こうすると、前半部において、上りと下りの速さはそれぞれ\(x-0.3\)、\(x+0.3\)と表せます。
(流速の単位変換:毎秒5m→毎分0.3km)
上りは向かい風だからマイナス、下りは追い風だからプラスね
ここで上り下りの移動距離に注目。
速さの公式によると、速さと距離は比例の関係にあるんでしたね。
つまり、\(v_{A}:v_{B}=L_{A}:L_{B}\)
これを本問に適用すると、
\(x-0.3:x+0.3=4:10=2:5\)
よって、\(x=0.7\)[km/min]
さて、本問は「静水時における速さを1.5倍にして、A地点から15km上流にあるB地点まで航行したとき」にかかる時間を求める問題です。

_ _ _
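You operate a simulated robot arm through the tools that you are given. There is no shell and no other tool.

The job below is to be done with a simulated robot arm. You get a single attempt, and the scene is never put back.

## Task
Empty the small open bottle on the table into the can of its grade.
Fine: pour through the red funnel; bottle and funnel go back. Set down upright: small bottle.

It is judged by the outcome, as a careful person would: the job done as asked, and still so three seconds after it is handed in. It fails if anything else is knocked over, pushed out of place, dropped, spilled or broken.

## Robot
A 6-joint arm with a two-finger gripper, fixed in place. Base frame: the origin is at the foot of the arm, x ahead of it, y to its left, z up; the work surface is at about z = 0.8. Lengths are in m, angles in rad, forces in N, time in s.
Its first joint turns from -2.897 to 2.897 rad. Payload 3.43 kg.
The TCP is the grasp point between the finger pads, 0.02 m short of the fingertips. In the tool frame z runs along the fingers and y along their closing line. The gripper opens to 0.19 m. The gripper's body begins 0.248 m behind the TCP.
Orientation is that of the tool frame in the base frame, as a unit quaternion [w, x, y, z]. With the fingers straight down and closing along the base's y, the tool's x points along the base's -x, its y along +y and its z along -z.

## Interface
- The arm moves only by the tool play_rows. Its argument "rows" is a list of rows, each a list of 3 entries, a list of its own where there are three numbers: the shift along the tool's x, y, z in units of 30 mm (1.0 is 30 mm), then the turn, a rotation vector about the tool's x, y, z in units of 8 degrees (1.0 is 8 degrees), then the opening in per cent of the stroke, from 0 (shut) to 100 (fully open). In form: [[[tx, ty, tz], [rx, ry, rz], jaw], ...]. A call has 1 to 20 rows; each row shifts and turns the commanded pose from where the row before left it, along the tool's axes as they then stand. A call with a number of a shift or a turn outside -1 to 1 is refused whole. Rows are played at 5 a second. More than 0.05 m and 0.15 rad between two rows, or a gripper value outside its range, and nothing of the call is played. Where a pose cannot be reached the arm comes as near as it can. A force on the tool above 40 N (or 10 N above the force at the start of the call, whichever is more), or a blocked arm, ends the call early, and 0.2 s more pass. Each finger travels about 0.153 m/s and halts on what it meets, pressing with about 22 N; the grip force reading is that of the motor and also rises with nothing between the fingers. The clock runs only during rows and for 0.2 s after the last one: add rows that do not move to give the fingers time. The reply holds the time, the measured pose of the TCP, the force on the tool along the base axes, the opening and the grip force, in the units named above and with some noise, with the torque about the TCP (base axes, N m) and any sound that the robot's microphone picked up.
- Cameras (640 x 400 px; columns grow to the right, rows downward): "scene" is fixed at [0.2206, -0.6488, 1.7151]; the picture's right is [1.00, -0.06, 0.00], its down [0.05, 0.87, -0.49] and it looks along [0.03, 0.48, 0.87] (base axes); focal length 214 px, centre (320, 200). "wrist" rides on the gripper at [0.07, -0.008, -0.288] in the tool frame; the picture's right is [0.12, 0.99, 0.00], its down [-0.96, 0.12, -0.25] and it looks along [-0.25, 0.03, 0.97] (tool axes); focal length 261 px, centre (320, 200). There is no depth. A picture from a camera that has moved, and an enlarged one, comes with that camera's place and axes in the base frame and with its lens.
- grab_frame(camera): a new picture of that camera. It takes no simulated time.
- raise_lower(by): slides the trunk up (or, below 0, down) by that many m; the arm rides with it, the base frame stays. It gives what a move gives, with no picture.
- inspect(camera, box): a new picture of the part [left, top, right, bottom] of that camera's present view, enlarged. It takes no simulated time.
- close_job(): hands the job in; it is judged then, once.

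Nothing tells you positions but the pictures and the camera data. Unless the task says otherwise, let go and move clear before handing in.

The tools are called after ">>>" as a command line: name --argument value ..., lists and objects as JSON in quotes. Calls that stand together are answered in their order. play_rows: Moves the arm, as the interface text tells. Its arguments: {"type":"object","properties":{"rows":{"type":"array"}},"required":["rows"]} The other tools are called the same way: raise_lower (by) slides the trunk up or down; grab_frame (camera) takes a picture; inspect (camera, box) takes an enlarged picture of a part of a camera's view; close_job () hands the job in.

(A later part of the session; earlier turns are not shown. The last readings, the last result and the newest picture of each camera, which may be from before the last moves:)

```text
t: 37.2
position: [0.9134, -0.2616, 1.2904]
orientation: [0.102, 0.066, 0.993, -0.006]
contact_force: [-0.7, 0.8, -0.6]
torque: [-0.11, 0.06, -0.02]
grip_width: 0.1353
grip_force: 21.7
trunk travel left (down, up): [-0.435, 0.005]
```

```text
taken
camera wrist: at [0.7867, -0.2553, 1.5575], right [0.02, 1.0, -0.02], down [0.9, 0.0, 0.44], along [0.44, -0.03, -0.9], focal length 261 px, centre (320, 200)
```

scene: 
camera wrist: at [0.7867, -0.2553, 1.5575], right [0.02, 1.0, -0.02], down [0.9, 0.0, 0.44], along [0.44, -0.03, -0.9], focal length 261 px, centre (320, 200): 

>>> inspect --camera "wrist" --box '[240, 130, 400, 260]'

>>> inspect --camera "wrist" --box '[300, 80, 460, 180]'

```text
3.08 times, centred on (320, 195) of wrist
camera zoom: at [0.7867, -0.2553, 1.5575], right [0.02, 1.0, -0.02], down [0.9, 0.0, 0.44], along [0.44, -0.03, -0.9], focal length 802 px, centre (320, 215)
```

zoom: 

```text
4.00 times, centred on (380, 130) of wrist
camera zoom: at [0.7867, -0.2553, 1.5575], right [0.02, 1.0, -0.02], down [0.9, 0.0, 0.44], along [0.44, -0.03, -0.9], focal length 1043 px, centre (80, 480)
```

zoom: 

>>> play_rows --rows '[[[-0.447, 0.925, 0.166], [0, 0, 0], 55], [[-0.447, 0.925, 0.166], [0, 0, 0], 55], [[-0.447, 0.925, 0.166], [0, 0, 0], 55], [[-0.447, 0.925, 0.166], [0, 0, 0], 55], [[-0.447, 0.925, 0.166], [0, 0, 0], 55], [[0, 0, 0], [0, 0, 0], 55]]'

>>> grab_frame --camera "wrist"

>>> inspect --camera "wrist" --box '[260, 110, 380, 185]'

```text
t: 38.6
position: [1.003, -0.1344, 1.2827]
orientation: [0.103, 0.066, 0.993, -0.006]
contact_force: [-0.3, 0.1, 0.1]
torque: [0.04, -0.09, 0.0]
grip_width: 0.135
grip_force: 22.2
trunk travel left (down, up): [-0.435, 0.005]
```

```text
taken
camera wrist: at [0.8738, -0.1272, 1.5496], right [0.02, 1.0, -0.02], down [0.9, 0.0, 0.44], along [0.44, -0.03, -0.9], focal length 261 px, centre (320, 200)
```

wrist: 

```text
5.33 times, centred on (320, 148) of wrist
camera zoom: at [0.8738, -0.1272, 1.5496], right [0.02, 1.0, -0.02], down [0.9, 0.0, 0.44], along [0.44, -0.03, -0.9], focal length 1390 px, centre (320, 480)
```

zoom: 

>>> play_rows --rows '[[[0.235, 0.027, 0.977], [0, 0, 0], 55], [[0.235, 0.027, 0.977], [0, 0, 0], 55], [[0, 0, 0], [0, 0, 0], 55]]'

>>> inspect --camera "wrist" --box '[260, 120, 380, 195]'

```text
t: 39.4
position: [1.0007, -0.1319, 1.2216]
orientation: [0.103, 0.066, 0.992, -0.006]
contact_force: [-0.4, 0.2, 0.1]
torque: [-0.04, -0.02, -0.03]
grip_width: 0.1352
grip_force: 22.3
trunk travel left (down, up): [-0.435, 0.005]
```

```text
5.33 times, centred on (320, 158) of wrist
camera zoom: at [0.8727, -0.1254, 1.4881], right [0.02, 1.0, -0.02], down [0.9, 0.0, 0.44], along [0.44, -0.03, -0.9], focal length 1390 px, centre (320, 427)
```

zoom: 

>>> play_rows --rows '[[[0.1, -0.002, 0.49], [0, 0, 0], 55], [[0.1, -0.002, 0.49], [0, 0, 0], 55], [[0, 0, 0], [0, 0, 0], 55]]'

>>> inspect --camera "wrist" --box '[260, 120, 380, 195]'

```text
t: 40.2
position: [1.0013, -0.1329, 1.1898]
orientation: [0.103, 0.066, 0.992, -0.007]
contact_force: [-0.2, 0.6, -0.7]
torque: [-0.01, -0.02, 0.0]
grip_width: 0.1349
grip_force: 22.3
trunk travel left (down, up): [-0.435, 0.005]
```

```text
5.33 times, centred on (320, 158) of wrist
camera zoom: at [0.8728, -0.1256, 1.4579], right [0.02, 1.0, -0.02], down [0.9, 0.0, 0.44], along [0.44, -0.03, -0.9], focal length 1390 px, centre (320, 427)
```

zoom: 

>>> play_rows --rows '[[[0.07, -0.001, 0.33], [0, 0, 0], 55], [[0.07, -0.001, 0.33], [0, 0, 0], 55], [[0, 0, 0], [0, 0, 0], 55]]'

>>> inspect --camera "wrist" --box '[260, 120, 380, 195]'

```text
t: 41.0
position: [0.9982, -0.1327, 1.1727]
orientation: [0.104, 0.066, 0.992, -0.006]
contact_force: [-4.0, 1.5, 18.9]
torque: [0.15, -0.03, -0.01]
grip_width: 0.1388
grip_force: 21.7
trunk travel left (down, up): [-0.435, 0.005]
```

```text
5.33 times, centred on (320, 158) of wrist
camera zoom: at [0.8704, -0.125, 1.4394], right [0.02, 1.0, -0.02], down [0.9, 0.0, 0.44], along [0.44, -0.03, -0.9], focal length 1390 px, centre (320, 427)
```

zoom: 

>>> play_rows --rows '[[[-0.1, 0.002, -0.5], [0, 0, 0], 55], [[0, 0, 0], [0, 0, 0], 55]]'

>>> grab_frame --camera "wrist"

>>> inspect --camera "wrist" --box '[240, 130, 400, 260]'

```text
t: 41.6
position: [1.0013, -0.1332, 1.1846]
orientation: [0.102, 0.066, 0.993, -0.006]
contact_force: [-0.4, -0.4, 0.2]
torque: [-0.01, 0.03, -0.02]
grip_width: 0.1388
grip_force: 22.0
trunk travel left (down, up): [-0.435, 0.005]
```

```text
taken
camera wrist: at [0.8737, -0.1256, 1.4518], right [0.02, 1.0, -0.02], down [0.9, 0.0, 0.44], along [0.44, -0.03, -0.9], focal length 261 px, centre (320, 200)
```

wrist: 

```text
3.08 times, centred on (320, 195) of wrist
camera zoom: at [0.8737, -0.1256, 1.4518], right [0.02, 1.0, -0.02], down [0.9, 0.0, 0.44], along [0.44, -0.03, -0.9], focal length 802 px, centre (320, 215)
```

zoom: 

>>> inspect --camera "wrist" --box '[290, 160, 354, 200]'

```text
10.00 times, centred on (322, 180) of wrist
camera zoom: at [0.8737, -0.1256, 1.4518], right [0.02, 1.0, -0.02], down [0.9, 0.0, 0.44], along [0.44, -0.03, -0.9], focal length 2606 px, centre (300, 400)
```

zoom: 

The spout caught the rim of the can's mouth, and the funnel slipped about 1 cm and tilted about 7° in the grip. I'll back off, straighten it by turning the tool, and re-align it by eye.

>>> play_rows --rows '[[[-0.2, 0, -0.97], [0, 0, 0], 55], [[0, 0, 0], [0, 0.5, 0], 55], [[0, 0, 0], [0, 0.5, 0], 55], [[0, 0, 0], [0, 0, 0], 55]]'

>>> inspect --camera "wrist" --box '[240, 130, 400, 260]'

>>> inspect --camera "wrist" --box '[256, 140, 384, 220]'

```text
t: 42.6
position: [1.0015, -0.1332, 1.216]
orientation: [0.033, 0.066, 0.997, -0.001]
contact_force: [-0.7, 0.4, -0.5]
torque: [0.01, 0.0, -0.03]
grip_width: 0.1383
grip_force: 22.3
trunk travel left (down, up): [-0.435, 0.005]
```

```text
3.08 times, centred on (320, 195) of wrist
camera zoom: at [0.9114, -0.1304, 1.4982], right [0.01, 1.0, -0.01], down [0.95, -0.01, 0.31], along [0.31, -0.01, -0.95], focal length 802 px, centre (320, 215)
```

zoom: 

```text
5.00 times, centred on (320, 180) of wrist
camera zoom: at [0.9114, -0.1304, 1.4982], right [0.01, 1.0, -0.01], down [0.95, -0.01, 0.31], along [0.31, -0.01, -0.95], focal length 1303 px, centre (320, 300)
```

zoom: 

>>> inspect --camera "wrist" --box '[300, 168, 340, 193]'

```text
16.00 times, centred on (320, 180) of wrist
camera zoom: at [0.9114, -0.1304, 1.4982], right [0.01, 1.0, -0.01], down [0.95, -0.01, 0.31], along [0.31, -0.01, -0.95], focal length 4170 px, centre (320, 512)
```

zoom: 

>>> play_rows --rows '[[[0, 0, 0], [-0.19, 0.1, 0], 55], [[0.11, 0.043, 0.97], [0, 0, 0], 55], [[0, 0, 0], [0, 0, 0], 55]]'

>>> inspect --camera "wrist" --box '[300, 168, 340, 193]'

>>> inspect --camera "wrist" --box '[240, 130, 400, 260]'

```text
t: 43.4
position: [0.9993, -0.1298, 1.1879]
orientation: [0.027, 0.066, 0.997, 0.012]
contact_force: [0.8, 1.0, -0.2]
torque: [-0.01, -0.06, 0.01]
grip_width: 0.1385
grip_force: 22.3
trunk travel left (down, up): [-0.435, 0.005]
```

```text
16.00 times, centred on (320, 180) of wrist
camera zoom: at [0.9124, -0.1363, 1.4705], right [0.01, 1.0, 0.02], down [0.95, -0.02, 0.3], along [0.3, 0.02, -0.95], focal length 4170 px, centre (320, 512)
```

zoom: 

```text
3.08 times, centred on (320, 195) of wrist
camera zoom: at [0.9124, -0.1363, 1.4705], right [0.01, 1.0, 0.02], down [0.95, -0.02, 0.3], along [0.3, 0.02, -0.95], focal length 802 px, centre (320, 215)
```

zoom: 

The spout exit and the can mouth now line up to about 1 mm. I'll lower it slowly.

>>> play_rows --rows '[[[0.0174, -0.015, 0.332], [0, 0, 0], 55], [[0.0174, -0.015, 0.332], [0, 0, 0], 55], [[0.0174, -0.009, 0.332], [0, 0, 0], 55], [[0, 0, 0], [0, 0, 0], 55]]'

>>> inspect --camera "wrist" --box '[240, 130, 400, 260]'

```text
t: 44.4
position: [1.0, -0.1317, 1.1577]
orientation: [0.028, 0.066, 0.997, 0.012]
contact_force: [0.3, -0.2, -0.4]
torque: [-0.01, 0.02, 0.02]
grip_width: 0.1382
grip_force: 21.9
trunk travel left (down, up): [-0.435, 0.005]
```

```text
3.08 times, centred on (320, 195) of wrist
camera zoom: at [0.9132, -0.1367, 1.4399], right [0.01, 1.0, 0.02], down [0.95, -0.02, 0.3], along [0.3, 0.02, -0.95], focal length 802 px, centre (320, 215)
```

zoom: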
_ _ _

1.5倍の速さ→1.5×0.7=1.05[km/min]
これは静水時の速さなので、上りだと1.05-0.3=0.75[km/min]
距離15kmの移動の時間は、15/0.75=20分
よって、3が正解です。
本問は方程式と比の合わせ技で解く問題でした。
- 方程式を立てる
- 比を使う
- ダイアグラムを描く
おわりに:速さの解法は方程式と比とダイアグラム
お疲れ様でした!
いかがだったでしょうか?
速さの問題を解く方法は3つあります。
方程式を立てるか、比の関係を用いるか、ダイアグラムを描くか、です。
いずれか一つの解法で解ける場合もあれば、組み合わせて解くケースもあります。
今回は、流れが一定の川の遡上にかかる時間を問う問題でした。
いわゆる「流水算」というやつです。
「流水算はこれ」「旅人算ならこれ」と対処するより、同じ「速さの問題」として勉強した方が応用が利きます。
そのため、この記事では速さ一般の問題に対する解法を紹介しました。
流水算とか旅人算とかで括れない問題の方が多いからね
船で42km/hって速いのかな
最後までお読みいただきありがとうございました。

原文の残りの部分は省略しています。